■ **What is asked**
Quote verbatim every line from the line containing "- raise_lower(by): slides" to the line containing "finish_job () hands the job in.", inclusive of both, and no other line.

┌──

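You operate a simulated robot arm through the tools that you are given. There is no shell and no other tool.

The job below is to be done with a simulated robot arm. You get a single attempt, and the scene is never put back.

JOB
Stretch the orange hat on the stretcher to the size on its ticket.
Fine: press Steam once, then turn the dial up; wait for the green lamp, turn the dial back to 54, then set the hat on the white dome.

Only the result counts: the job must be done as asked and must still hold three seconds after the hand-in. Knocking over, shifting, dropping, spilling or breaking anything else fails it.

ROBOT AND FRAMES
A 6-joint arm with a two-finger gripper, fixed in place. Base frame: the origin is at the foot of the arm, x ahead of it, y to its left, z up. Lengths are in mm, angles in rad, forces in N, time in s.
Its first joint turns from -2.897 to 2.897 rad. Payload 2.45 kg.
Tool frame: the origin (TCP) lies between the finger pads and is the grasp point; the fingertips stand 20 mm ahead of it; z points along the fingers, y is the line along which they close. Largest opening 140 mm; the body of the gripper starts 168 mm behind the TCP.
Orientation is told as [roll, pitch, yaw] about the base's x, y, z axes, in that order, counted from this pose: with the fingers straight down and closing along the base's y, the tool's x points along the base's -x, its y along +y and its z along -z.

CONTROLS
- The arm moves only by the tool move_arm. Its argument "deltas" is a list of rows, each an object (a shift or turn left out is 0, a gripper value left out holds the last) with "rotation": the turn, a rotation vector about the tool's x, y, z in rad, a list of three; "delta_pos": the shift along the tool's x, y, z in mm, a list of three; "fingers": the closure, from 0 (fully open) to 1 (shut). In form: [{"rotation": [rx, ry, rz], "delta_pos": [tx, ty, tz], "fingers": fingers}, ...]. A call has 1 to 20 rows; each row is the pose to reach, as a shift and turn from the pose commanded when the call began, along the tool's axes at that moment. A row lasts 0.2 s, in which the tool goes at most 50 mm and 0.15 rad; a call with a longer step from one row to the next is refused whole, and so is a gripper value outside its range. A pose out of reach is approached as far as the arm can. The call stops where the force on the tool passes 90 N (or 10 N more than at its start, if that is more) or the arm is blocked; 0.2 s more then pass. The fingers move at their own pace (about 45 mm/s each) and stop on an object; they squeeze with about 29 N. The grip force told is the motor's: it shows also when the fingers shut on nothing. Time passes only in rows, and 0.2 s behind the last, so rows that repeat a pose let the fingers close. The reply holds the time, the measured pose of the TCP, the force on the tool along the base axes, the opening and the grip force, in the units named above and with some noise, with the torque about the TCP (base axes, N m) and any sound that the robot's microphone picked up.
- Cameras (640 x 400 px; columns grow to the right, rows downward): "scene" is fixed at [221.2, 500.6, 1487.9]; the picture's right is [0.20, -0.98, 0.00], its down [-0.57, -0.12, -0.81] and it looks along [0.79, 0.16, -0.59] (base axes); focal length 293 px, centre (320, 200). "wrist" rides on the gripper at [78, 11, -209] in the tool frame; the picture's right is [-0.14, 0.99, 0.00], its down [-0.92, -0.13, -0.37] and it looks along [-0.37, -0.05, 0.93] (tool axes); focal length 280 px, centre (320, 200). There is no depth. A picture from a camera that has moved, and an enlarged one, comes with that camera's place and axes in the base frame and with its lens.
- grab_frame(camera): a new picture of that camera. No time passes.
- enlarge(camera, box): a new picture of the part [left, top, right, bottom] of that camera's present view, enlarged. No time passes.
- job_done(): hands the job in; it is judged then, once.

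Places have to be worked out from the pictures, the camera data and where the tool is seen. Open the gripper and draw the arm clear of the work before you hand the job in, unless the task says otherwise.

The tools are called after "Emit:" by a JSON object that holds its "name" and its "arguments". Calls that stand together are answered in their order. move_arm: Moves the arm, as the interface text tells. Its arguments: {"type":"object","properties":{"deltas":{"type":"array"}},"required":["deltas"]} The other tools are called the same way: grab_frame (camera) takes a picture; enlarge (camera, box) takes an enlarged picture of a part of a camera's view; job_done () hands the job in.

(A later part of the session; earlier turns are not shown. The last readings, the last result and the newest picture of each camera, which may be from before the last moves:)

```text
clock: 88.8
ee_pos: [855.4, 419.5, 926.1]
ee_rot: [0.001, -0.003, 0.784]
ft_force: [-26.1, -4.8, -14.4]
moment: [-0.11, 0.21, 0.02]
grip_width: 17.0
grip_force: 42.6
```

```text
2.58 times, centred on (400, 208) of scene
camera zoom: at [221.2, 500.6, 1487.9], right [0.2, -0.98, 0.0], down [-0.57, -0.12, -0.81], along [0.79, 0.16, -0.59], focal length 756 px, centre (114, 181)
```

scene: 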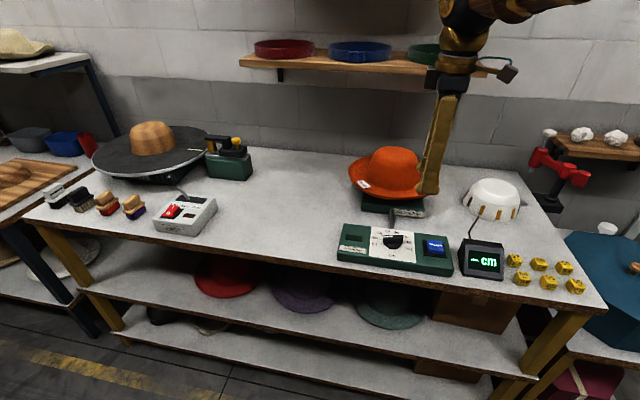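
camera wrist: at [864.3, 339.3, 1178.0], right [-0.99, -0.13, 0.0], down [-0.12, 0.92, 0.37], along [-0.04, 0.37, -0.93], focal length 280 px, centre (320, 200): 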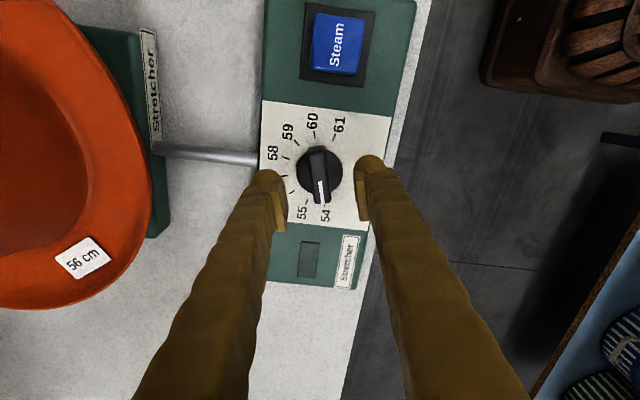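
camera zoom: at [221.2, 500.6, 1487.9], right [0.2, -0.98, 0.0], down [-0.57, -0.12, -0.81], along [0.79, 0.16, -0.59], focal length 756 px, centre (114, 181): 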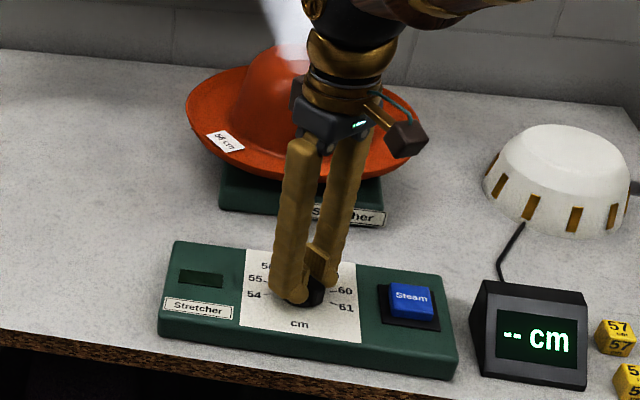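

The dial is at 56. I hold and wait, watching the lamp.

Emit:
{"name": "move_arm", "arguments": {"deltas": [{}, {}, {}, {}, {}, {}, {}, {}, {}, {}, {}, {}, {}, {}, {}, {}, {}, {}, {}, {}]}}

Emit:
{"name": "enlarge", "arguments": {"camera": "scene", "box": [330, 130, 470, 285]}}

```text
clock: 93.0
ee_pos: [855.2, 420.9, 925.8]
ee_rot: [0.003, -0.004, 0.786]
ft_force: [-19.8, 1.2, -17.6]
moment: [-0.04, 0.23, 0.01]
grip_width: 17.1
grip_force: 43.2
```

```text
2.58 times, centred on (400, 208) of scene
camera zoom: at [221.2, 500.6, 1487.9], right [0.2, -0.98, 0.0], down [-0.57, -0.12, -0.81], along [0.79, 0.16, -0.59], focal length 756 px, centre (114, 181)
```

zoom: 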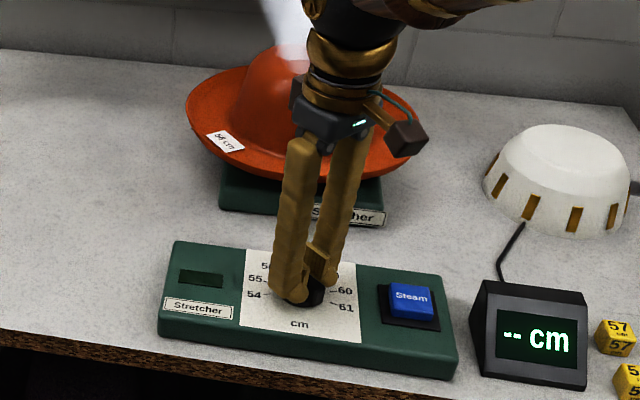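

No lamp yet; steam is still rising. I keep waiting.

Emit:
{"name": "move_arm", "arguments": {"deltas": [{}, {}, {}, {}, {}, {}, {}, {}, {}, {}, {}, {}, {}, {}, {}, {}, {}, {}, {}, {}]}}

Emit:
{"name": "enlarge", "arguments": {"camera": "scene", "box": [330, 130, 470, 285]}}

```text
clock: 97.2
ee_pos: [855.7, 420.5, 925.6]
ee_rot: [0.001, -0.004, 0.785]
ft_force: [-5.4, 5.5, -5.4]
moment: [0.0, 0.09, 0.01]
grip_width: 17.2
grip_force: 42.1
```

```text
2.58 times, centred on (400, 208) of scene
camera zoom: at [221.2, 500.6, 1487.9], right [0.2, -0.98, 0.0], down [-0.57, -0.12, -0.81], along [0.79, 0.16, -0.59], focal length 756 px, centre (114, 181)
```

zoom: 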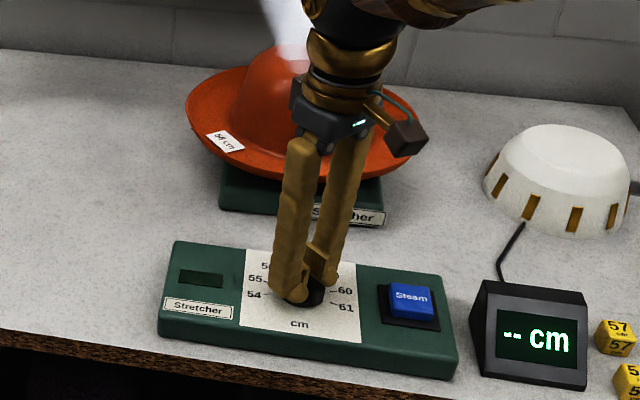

└──
┌──

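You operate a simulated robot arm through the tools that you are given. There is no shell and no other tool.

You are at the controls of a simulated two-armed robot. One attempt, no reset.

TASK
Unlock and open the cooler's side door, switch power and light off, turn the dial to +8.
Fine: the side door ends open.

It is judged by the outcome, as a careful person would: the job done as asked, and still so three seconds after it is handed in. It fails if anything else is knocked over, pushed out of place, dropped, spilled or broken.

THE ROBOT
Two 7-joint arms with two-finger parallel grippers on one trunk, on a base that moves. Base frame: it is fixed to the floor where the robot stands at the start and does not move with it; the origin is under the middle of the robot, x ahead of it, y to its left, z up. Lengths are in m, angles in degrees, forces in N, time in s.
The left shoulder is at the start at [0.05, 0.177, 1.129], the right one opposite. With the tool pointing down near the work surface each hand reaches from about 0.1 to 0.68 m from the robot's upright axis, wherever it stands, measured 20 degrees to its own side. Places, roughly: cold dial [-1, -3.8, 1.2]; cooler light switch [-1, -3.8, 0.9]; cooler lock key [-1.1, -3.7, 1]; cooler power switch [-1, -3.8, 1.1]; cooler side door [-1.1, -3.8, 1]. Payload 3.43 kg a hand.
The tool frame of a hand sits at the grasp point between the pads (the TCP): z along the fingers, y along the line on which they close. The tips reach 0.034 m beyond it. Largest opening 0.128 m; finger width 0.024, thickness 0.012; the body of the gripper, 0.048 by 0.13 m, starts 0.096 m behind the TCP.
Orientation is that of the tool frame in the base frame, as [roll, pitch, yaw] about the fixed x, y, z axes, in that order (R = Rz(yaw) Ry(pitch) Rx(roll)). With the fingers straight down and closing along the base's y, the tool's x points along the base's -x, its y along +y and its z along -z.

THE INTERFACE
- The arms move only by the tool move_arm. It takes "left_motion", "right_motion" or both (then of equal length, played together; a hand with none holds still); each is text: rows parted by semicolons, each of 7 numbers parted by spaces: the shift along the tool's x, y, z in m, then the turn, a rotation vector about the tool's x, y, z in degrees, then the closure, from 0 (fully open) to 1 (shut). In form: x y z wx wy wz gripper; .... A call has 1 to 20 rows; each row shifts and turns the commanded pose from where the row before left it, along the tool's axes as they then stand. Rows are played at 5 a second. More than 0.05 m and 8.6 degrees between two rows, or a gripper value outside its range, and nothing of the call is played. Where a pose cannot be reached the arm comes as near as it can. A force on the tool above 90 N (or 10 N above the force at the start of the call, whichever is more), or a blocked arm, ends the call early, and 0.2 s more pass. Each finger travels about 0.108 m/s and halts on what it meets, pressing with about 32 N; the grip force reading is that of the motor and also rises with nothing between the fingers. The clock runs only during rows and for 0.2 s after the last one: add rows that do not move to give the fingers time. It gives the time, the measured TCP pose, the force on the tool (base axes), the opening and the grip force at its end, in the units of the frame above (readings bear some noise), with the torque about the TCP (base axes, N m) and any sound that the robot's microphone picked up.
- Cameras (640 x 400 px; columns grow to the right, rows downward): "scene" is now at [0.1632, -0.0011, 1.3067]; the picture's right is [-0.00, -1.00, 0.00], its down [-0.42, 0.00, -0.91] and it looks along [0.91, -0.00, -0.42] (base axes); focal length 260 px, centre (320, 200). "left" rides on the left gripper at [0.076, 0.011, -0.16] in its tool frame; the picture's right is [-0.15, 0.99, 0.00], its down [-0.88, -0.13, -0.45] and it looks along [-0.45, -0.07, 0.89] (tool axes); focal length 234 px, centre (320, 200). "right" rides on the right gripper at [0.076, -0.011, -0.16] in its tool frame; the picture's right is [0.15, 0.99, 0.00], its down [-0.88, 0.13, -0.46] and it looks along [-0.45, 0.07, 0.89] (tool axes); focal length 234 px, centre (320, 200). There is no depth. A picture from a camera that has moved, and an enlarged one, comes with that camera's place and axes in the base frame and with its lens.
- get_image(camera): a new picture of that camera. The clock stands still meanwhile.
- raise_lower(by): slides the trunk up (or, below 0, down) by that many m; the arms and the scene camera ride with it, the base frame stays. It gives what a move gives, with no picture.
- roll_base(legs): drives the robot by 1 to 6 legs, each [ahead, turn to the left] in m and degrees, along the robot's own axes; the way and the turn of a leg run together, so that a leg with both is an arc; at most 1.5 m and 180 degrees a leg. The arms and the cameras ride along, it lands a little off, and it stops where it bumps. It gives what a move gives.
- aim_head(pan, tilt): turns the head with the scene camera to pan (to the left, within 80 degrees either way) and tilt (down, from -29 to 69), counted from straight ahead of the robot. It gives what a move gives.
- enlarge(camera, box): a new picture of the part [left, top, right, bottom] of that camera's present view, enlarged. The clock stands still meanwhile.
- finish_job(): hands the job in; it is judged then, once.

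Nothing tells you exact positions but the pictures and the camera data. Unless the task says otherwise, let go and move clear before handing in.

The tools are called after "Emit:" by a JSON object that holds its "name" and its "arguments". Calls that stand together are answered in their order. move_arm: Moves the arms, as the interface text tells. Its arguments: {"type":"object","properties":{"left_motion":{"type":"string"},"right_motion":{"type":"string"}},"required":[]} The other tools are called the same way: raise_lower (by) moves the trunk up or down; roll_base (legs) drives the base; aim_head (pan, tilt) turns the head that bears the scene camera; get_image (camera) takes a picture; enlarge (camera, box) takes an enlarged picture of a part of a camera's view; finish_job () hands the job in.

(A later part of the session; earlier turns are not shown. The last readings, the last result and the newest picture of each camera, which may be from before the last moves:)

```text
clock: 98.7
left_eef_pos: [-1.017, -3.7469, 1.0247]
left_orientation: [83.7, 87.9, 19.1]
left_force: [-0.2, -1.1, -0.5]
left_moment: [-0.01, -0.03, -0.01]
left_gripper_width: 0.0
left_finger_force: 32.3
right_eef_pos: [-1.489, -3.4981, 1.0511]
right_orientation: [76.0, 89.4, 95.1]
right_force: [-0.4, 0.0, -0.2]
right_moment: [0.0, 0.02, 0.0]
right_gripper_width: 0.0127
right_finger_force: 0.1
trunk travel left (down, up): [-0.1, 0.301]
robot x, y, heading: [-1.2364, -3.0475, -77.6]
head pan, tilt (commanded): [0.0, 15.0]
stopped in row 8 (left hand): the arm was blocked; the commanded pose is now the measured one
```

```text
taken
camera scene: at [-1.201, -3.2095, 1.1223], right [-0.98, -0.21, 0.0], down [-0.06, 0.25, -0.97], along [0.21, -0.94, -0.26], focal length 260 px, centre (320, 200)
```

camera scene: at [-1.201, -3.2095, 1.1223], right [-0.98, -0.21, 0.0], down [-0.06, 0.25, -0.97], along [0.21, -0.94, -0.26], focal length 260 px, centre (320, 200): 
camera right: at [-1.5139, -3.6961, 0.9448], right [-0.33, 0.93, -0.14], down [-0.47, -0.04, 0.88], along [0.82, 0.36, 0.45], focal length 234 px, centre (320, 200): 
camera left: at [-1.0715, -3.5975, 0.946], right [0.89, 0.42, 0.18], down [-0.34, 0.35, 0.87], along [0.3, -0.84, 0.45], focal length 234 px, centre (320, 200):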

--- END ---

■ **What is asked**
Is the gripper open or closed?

└──

■ **Task answer**
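- raise_lower(by): slides the trunk up (or, below 0, down) by that many m; the arms and the scene camera ride with it, the base frame stays. It gives what a move gives, with no picture.
- roll_base(legs): drives the robot by 1 to 6 legs, each [ahead, turn to the left] in m and degrees, along the robot's own axes; the way and the turn of a leg run together, so that a leg with both is an arc; at most 1.5 m and 180 degrees a leg. The arms and the cameras ride along, it lands a little off, and it stops where it bumps. It gives what a move gives.
- aim_head(pan, tilt): turns the head with the scene camera to pan (to the left, within 80 degrees either way) and tilt (down, from -29 to 69), counted from straight ahead of the robot. It gives what a move gives.
- enlarge(camera, box): a new picture of the part [left, top, right, bottom] of that camera's present view, enlarged. The clock stands still meanwhile.
- finish_job(): hands the job in; it is judged then, once.

Nothing tells you exact positions but the pictures and the camera data. Unless the task says otherwise, let go and move clear before handing in.

The tools are called after "Emit:" by a JSON object that holds its "name" and its "arguments". Calls that stand together are answered in their order. move_arm: Moves the arms, as the interface text tells. Its arguments: {"type":"object","properties":{"left_motion":{"type":"string"},"right_motion":{"type":"string"}},"required":[]} The other tools are called the same way: raise_lower (by) moves the trunk up or down; roll_base (legs) drives the base; aim_head (pan, tilt) turns the head that bears the scene camera; get_image (camera) takes a picture; enlarge (camera, box) takes an enlarged picture of a part of a camera's view; finish_job () hands the job in.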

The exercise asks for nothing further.